Shacknews Game of the Year 2025 - Dispatch

In a year of amazing games, it was a washed-up hero's mission to redeem a team of misfit villains that resonated most with the Shacknews staff.

by · Shacknews

We at Shacknews love a good story, and once upon a time, Telltale Games told those stories. It told them in games like The Walking Dead, The Wolf Among Us, Batman, and other ventures, but it’s been a while. The convoluted and unfortunate ending of Telltale is a story for another time, but what came out of it in 2025 is what’s special in this case. AdHoc Studio, a band of mostly former Telltale Games talent, formed to create something new. Something original. Like the group itself, it created a game in which people get second chances to try again. And in 2025, the results of that pursuit gave us the impeccable first season of Dispatch.

Much like the Telltale games that came before it, Dispatch is a choice-driven narrative adventure game. We take up the role of Robert Robertson, AKA Mecha Man. He’s the Iron Man in a world where heroes work at companies in which they are assigned to hero work while villains run organized gangs, at least in Los Angeles. At the beginning of Dispatch, Robert loses his suit. He was beaten down by his nemesis and was ready to call it quits. That is, until a local hero dispatch calls him up with an offer: oversee a group of reformed villains trying to become heroes, and the group will fix his Mecha Man suit.

The cast of Dispatch is a huge part of what makes it an incredible game. AdHoc Studio tapped the talents of Critical Role (including Matt Mercer and Laura Bailey) as well as numerous popular creative voices such as Jacksepticeye, MoistCr1TiKaL, and Alanah Pearce, with Breaking Bad’s Aaron Paul rounding out the wild and diverse cast as Robert. Every one of them delivered fantastic performances on their individual parts, making it easy to root for, or against them, at any given stage of the game. Undoubtedly, many of us had a hero we wanted to succeed, and Dispatch gave us tons of moments to help or hurt them.

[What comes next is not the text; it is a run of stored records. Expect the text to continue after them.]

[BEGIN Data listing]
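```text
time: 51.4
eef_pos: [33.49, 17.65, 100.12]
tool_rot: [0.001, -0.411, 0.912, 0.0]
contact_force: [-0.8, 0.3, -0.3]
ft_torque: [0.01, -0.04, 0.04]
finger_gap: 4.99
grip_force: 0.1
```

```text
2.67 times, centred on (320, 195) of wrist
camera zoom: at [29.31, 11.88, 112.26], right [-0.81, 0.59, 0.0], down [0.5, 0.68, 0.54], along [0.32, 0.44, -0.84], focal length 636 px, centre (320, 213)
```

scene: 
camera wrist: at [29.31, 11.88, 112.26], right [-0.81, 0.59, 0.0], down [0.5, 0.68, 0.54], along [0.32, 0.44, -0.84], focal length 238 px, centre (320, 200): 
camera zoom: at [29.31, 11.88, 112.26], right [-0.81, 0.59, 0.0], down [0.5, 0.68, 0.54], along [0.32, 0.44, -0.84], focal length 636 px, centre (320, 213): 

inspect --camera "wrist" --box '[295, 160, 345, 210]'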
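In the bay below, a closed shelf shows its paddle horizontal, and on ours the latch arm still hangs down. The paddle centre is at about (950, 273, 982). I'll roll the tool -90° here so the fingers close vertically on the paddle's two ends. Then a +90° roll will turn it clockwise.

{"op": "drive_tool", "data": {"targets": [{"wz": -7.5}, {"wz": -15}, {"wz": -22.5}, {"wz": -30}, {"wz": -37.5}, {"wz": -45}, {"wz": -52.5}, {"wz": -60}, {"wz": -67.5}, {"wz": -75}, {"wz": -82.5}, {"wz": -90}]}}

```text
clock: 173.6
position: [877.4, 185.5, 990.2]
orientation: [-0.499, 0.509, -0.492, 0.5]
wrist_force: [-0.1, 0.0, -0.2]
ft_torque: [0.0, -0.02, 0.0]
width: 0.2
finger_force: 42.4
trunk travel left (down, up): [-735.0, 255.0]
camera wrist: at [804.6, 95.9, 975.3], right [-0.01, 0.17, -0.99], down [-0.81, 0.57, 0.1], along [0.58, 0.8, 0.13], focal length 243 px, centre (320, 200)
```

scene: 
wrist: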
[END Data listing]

What’s more, the choices were rich and set us off on wildly diverse paths depending on what routes we took, a fact that was presented to us at the end of each episode when we learned how other players chose in that nostalgic Telltale fashion. It was fun for the community, being able to talk and jeer each other again on where we landed in Dispatch’s most pivotal choices.

Dispatch isn’t just Telltale in new drapery, though. AdHoc Studios upped its gameplay in a way that not only fit the aesthetics, but was engaging as well. Directing the heroes to jobs based on their talents is the main loop of the game. Timing of calls and travel to and from sites made it difficult to make sure you had the right expertise available to you when you needed it and leveling heroes, figuring out their synergies, and navigating their on-the-fly troubles was a blast, if not frantic. However, Robert is also a tech guy who knows how to hack systems and it plays heavily into his role as a dispatcher. There are plenty of moments where Robert takes matters into his own hands with a hacking game that also fits well into the gameplay elements of the overall narrative.

Source: AdHoc Studios

At just about every turn, Dispatch impressed, excited, amused, stunned, saddened, and satisfied. The interweave of its characters and the choices you make around them made for one of the most entertaining stories of the year, where we were champing at the bit every week waiting for the next episode to drop. Where we argued with each other on if we chose Coupe or Sonar, Waterboy or Phenomaman. Where we poked fun at each other over whether we romanced anyone or played it professional.

More than that, Dispatch is the story of a bunch of losers dealt a bad hand that rise to become something bigger and better, because the story never really stops at a loss unless you let it. There’s an absolute beauty in that redemption, propelled forth by a great cast and engaging gameplay. For that and more, we at Shacknews congratulate AdHoc Studio and Dispatch with our Game of the Year 2025.